Prompt.
Provide only the number of lines in the listing that contain the string "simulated".

Input records.
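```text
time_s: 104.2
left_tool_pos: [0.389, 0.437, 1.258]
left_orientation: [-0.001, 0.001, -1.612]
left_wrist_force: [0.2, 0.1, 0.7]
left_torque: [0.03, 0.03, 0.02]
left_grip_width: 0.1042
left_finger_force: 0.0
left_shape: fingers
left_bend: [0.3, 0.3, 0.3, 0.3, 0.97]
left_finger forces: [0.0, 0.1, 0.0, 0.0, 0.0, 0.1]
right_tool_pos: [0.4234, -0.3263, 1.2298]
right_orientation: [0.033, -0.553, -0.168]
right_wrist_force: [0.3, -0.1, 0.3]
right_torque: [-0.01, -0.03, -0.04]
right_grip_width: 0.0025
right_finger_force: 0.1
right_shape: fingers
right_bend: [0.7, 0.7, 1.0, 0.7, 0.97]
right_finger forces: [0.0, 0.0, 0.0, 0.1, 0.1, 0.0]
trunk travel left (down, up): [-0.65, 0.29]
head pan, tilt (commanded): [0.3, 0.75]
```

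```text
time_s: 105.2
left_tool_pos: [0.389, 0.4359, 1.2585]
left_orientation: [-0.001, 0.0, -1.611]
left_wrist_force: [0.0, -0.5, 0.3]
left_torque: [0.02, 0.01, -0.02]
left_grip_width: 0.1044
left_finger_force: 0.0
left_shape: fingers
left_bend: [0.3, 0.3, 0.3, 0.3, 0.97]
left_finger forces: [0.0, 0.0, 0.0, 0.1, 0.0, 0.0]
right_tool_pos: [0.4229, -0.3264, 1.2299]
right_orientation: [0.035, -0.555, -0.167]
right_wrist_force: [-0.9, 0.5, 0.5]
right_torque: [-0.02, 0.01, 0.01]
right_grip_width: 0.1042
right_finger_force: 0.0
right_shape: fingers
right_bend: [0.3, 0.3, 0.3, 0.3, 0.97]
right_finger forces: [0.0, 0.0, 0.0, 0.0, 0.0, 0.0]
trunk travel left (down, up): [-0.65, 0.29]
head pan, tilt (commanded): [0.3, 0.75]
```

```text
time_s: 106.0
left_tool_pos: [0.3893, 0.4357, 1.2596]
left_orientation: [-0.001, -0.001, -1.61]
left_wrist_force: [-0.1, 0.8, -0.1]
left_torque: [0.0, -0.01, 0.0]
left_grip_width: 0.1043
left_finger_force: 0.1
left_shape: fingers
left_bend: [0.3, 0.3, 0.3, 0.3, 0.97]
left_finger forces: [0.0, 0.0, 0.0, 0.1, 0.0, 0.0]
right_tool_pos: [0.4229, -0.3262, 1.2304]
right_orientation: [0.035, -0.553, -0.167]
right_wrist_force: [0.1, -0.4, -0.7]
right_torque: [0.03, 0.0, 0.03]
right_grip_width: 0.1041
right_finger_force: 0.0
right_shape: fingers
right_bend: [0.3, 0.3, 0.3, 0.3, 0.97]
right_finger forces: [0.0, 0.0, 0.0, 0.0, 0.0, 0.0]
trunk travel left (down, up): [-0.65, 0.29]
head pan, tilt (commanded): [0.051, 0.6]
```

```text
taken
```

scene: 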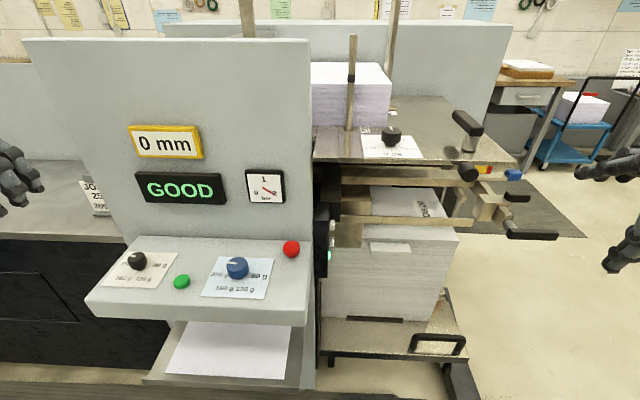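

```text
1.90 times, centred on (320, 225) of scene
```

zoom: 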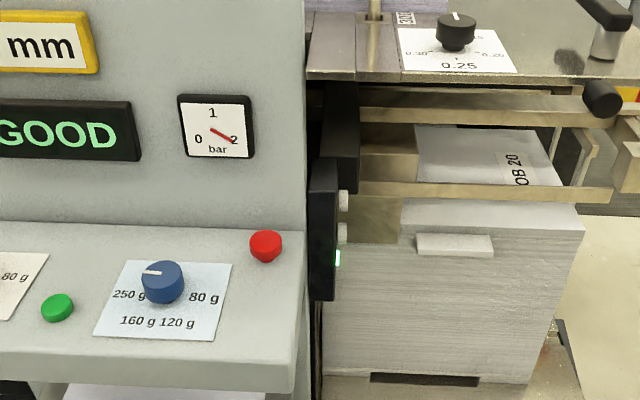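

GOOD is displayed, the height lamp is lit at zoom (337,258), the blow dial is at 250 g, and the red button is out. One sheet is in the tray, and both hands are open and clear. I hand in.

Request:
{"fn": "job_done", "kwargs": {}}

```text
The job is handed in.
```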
--
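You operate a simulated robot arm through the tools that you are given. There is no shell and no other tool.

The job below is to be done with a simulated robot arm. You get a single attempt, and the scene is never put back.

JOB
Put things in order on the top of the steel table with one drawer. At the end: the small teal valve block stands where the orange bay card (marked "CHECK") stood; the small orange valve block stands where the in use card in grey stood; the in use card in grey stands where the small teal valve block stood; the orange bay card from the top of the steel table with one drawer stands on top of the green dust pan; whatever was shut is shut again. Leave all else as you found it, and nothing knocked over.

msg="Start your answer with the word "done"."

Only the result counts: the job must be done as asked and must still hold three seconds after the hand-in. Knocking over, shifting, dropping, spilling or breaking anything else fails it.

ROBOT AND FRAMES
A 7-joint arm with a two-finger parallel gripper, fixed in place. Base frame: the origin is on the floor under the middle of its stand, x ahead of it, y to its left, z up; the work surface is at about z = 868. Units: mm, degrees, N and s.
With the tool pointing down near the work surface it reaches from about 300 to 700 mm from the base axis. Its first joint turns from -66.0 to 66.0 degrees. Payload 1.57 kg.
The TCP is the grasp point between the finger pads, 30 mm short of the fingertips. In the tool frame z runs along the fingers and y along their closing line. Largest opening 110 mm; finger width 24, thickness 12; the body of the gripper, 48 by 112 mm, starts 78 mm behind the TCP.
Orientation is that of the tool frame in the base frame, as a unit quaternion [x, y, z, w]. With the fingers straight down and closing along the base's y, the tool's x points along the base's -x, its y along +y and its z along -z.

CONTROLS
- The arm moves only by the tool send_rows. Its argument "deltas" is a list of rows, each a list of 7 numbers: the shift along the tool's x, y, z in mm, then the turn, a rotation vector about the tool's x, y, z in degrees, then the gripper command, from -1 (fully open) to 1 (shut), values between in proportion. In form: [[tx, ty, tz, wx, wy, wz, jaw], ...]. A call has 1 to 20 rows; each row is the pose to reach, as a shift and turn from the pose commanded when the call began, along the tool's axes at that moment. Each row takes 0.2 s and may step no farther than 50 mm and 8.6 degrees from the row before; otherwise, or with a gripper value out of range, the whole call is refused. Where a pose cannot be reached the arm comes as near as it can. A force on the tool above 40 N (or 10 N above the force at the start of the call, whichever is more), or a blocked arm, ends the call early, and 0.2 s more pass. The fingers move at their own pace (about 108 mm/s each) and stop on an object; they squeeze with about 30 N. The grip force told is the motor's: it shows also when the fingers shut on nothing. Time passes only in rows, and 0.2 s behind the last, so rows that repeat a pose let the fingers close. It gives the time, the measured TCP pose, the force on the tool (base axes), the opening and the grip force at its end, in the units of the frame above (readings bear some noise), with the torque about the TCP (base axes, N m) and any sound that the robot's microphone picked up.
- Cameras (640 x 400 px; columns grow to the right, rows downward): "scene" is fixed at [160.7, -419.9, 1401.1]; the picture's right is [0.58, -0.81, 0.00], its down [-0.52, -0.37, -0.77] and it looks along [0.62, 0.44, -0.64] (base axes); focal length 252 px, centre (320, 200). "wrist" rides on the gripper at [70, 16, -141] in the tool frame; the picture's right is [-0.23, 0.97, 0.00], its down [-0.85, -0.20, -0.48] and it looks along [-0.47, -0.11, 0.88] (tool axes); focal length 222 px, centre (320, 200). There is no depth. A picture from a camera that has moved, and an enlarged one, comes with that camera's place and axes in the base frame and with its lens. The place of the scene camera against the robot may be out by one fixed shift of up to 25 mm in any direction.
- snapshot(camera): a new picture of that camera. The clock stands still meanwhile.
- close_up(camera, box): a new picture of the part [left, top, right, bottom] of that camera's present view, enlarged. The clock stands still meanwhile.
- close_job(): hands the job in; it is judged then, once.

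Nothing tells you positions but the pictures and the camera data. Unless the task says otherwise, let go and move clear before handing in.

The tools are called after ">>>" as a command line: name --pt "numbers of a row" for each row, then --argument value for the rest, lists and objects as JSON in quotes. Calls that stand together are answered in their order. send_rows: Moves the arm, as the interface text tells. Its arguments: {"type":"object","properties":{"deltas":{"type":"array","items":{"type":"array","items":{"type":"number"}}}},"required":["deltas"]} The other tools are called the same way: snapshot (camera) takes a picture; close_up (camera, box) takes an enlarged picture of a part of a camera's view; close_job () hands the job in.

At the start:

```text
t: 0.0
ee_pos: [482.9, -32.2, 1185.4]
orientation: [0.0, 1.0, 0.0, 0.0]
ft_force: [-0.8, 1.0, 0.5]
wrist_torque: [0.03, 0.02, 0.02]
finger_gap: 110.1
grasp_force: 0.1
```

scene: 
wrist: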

Output of the task.
2